◆ Directive 1 ◆
Transcribe the selected excerpt beginning at "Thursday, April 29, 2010". Stop after "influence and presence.".
◆ Directive 2 ◆
Add the next paragraphs of the selected excerpt.

◆ Supplied information ◆
--------------------------------------------------

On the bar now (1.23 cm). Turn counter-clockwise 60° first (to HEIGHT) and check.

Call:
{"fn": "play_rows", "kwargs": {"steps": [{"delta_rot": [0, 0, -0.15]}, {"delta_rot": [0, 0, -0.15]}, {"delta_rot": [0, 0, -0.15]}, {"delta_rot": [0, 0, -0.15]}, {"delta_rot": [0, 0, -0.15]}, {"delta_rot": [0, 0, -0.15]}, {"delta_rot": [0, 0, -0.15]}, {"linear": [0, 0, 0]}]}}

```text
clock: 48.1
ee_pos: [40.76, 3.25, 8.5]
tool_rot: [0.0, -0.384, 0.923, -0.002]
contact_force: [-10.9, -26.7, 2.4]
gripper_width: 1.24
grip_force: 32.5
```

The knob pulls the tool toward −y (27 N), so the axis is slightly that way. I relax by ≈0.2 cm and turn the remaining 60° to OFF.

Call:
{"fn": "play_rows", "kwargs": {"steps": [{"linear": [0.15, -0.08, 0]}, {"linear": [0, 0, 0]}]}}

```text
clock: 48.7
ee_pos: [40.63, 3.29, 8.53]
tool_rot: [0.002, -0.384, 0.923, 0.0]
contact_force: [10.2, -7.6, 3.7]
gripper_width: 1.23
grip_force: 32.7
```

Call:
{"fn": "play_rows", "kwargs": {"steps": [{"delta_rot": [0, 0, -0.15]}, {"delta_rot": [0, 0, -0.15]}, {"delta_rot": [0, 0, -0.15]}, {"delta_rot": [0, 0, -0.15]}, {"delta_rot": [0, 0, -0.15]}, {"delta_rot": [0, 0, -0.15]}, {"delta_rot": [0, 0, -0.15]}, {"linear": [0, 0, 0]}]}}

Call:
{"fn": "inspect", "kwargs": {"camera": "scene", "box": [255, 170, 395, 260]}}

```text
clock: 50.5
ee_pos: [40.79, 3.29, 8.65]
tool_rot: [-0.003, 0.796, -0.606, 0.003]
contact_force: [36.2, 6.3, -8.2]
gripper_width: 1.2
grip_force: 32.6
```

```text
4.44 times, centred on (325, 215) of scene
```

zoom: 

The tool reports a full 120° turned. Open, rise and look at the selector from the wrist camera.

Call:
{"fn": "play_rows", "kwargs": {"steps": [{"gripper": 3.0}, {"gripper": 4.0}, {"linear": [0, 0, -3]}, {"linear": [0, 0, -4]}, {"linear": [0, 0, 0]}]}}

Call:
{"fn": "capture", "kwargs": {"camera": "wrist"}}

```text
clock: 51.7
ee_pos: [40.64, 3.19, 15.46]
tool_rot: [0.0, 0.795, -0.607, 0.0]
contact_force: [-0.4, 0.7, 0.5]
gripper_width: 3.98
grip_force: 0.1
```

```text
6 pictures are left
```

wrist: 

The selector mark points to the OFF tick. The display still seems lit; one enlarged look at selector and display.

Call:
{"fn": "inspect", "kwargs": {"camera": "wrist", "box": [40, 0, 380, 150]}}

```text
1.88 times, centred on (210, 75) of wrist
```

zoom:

--------------------------------------------------

◆ Selected excerpt ◆
Nepal Today

Thursday, April 29, 2010

Govt., Maoists heading towards conflict

By Bhola B Rana

Kathmandu, 29 April: Government and main opposition Maoists are heading towards a confrontation amid lame international concerns.
The so-called international community encouraged and supported such a direct conflict between the royal government and political parties, including Maoists four years ago.
Maoists and seven parties emerged victorious.
But now foreign forces don’t desire such a direct clash with opposing forces now to increase their influence and presence.
Two days remain for parties to resolve the crisis.
Prime Minister Madhav Kumar Nepal discussed the Maoist strike with his Indian counterpart in the Indian capital Thursday on the sidelines of the 16th SAARC summit.
Reports of the meeting are conflicting with one report saying Singh and the international community supported the beleaguered 11-month government of Nepal while another said Singh urged the Nepali prime minister to work together with Maoists.
Anyway, it’s a disgrace for Nepal to seek foreign support for the continuance of a government at home when Maoists charge the incumbent regime for being a puppet regime.

--------------------------------------------------

◆ Result 1 ◆
Thursday, April 29, 2010

Govt., Maoists heading towards conflict

By Bhola B Rana

Kathmandu, 29 April: Government and main opposition Maoists are heading towards a confrontation amid lame international concerns.
The so-called international community encouraged and supported such a direct conflict between the royal government and political parties, including Maoists four years ago.
Maoists and seven parties emerged victorious.
But now foreign forces don’t desire such a direct clash with opposing forces now to increase their influence and presence.

◆ Result 2 ◆
Twenty-two ruling parties Thursday asked Maoists to call off their mass mobilization and indefinite strike beginning Saturday demanding a national government under its leadership.
Maoists resigned from government 11 months ago without facing parliament as 22 parties united behind Madhav Kumar Nepal following the retention of sacked Army Chief Gen Rukmangud Katawal by President Dr Ram Baran Yadav.
The coalition partners in government said a democratic government can’t be toppled by street protests and mobilization of people with sticks and khukris.
Deputy Prime Minister Bijaya Kumar Gachedhar and Nepali Congress Spokesman Arjun Narsingh KC said after the meeting of parties.
Maoists are mobilizing heir cadre four years after toppling King Gyanendra and the then constitution that promoted constitutional monarchy.
Nepali Congress and UML then joined Maoists in encircling the Valley for government, regime and system change; the two parties now oppose Maoist mobilization.
Seven parties and Maoists toppled the royal regime after a 12-point accord signed in New Delhi and negotiated at Noida in the outskirts of New Delhi where top Maoist leaders were staying under close watch and protection of the government of India.
Maoists have declared their final aim to establish a people’s government by toppling the Madhab government.
They said this as a tradition has been established in the last 20 years to topple governments and shred constitutions through such protests after 1989 and most recently following royal rule four years ago.
Nepal’s transition from monarchy to a republic is proving torturous and difficult.
Surprisingly, UN and western countries that in the past defended the right to peaceful protests are against it now.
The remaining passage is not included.